[Directions]: Repeat each line of the material below exactly as it appears, minus any pictures. Give them as a JSON list of strings, one for each line, with blank lines left out.

[Data extract]:
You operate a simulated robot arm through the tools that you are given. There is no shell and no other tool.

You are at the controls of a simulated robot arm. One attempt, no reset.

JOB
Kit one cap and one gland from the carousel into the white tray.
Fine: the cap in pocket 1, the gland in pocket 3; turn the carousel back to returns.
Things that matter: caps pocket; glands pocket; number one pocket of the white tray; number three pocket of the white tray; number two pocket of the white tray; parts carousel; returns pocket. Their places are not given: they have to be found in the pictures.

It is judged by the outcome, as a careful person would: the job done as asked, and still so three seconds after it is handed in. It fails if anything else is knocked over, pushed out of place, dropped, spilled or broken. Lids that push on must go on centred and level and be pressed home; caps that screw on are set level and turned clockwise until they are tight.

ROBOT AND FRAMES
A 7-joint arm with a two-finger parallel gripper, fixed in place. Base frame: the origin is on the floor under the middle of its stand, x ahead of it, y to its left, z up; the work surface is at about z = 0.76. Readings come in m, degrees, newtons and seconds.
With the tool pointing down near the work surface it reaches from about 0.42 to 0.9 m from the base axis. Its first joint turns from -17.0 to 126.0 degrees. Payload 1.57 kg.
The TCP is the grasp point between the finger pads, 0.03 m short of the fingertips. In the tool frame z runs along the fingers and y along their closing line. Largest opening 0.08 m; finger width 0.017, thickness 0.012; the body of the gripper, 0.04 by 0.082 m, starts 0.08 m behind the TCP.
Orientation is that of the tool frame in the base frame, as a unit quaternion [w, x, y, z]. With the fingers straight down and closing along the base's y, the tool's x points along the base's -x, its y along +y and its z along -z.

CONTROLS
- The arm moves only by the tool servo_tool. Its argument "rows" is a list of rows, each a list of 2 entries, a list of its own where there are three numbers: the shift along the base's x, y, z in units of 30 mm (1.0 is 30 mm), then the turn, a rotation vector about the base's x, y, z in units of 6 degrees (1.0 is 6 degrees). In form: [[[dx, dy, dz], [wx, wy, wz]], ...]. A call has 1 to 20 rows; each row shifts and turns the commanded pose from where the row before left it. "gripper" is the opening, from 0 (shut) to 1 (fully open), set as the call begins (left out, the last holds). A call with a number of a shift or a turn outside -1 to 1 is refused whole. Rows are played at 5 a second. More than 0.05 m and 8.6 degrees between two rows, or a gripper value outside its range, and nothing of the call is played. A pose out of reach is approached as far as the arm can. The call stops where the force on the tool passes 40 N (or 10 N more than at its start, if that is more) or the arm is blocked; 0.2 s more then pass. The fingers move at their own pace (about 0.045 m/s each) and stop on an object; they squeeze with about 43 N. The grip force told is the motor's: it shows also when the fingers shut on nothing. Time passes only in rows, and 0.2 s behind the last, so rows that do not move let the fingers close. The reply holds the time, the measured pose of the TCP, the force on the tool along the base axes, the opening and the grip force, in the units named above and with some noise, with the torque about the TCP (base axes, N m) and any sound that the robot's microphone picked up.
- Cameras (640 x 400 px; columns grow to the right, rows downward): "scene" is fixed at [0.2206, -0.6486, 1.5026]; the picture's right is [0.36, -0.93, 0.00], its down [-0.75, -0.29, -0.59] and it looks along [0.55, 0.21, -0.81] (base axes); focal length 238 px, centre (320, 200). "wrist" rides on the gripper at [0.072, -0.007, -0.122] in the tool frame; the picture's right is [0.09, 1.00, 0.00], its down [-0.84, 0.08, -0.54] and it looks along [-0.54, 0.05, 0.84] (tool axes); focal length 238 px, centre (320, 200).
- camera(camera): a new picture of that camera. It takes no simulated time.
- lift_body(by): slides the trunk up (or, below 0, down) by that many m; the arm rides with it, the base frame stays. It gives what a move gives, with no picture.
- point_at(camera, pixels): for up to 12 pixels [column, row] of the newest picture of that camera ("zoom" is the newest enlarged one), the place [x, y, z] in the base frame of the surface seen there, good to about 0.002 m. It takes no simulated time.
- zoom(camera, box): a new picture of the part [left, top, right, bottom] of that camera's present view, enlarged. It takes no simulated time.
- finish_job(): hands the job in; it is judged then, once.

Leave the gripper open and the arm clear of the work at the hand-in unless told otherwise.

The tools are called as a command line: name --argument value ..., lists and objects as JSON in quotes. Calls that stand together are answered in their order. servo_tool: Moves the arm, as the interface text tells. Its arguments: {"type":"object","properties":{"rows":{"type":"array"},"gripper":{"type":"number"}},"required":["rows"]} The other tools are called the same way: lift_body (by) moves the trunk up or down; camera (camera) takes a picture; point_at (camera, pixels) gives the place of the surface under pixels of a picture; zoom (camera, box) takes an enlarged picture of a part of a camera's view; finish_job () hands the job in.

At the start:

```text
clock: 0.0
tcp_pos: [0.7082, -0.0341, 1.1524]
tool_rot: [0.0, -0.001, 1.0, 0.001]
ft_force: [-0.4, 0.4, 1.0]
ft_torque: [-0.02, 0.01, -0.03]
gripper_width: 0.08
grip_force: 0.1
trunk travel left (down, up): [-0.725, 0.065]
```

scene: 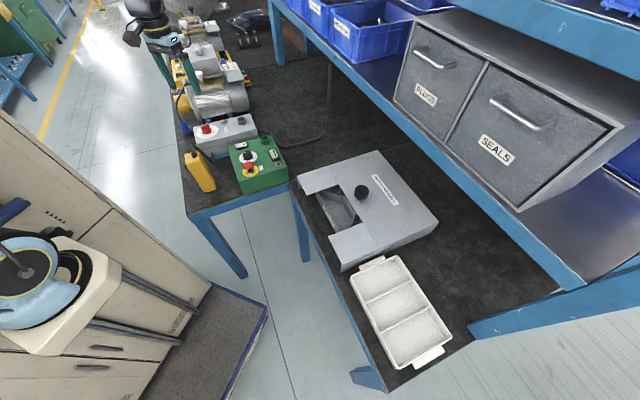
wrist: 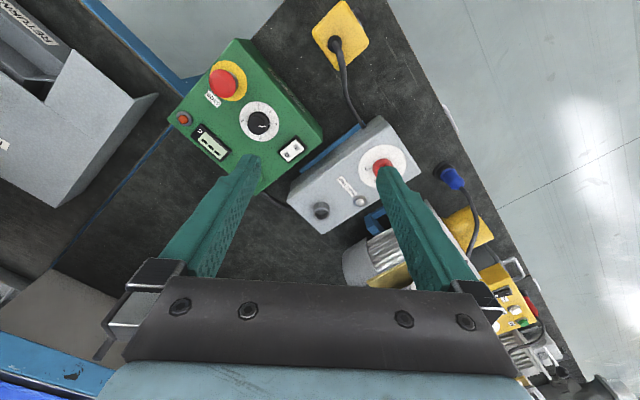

[Complete output]:
[
  "You operate a simulated robot arm through the tools that you are given. There is no shell and no other tool.",
  "You are at the controls of a simulated robot arm. One attempt, no reset.",
  "JOB",
  "Kit one cap and one gland from the carousel into the white tray.",
  "Fine: the cap in pocket 1, the gland in pocket 3; turn the carousel back to returns.",
  "Things that matter: caps pocket; glands pocket; number one pocket of the white tray; number three pocket of the white tray; number two pocket of the white tray; parts carousel; returns pocket. Their places are not given: they have to be found in the pictures.",
  "It is judged by the outcome, as a careful person would: the job done as asked, and still so three seconds after it is handed in. It fails if anything else is knocked over, pushed out of place, dropped, spilled or broken. Lids that push on must go on centred and level and be pressed home; caps that screw on are set level and turned clockwise until they are tight.",
  "ROBOT AND FRAMES",
  "A 7-joint arm with a two-finger parallel gripper, fixed in place. Base frame: the origin is on the floor under the middle of its stand, x ahead of it, y to its left, z up; the work surface is at about z = 0.76. Readings come in m, degrees, newtons and seconds.",
  "With the tool pointing down near the work surface it reaches from about 0.42 to 0.9 m from the base axis. Its first joint turns from -17.0 to 126.0 degrees. Payload 1.57 kg.",
  "The TCP is the grasp point between the finger pads, 0.03 m short of the fingertips. In the tool frame z runs along the fingers and y along their closing line. Largest opening 0.08 m; finger width 0.017, thickness 0.012; the body of the gripper, 0.04 by 0.082 m, starts 0.08 m behind the TCP.",
  "Orientation is that of the tool frame in the base frame, as a unit quaternion [w, x, y, z]. With the fingers straight down and closing along the base's y, the tool's x points along the base's -x, its y along +y and its z along -z.",
  "CONTROLS",
  "- The arm moves only by the tool servo_tool. Its argument \"rows\" is a list of rows, each a list of 2 entries, a list of its own where there are three numbers: the shift along the base's x, y, z in units of 30 mm (1.0 is 30 mm), then the turn, a rotation vector about the base's x, y, z in units of 6 degrees (1.0 is 6 degrees). In form: [[[dx, dy, dz], [wx, wy, wz]], ...]. A call has 1 to 20 rows; each row shifts and turns the commanded pose from where the row before left it. \"gripper\" is the opening, from 0 (shut) to 1 (fully open), set as the call begins (left out, the last holds). A call with a number of a shift or a turn outside -1 to 1 is refused whole. Rows are played at 5 a second. More than 0.05 m and 8.6 degrees between two rows, or a gripper value outside its range, and nothing of the call is played. A pose out of reach is approached as far as the arm can. The call stops where the force on the tool passes 40 N (or 10 N more than at its start, if that is more) or the arm is blocked; 0.2 s more then pass. The fingers move at their own pace (about 0.045 m/s each) and stop on an object; they squeeze with about 43 N. The grip force told is the motor's: it shows also when the fingers shut on nothing. Time passes only in rows, and 0.2 s behind the last, so rows that do not move let the fingers close. The reply holds the time, the measured pose of the TCP, the force on the tool along the base axes, the opening and the grip force, in the units named above and with some noise, with the torque about the TCP (base axes, N m) and any sound that the robot's microphone picked up.",
  "- Cameras (640 x 400 px; columns grow to the right, rows downward): \"scene\" is fixed at [0.2206, -0.6486, 1.5026]; the picture's right is [0.36, -0.93, 0.00], its down [-0.75, -0.29, -0.59] and it looks along [0.55, 0.21, -0.81] (base axes); focal length 238 px, centre (320, 200). \"wrist\" rides on the gripper at [0.072, -0.007, -0.122] in the tool frame; the picture's right is [0.09, 1.00, 0.00], its down [-0.84, 0.08, -0.54] and it looks along [-0.54, 0.05, 0.84] (tool axes); focal length 238 px, centre (320, 200).",
  "- camera(camera): a new picture of that camera. It takes no simulated time.",
  "- lift_body(by): slides the trunk up (or, below 0, down) by that many m; the arm rides with it, the base frame stays. It gives what a move gives, with no picture.",
  "- point_at(camera, pixels): for up to 12 pixels [column, row] of the newest picture of that camera (\"zoom\" is the newest enlarged one), the place [x, y, z] in the base frame of the surface seen there, good to about 0.002 m. It takes no simulated time.",
  "- zoom(camera, box): a new picture of the part [left, top, right, bottom] of that camera's present view, enlarged. It takes no simulated time.",
  "- finish_job(): hands the job in; it is judged then, once.",
  "Leave the gripper open and the arm clear of the work at the hand-in unless told otherwise.",
  "The tools are called as a command line: name --argument value ..., lists and objects as JSON in quotes. Calls that stand together are answered in their order. servo_tool: Moves the arm, as the interface text tells. Its arguments: {\"type\":\"object\",\"properties\":{\"rows\":{\"type\":\"array\"},\"gripper\":{\"type\":\"number\"}},\"required\":[\"rows\"]} The other tools are called the same way: lift_body (by) moves the trunk up or down; camera (camera) takes a picture; point_at (camera, pixels) gives the place of the surface under pixels of a picture; zoom (camera, box) takes an enlarged picture of a part of a camera's view; finish_job () hands the job in.",
  "At the start:",
  "```text",
  "clock: 0.0",
  "tcp_pos: [0.7082, -0.0341, 1.1524]",
  "tool_rot: [0.0, -0.001, 1.0, 0.001]",
  "ft_force: [-0.4, 0.4, 1.0]",
  "ft_torque: [-0.02, 0.01, -0.03]",
  "gripper_width: 0.08",
  "grip_force: 0.1",
  "trunk travel left (down, up): [-0.725, 0.065]",
  "```",
  "scene: ",
  "wrist: "
]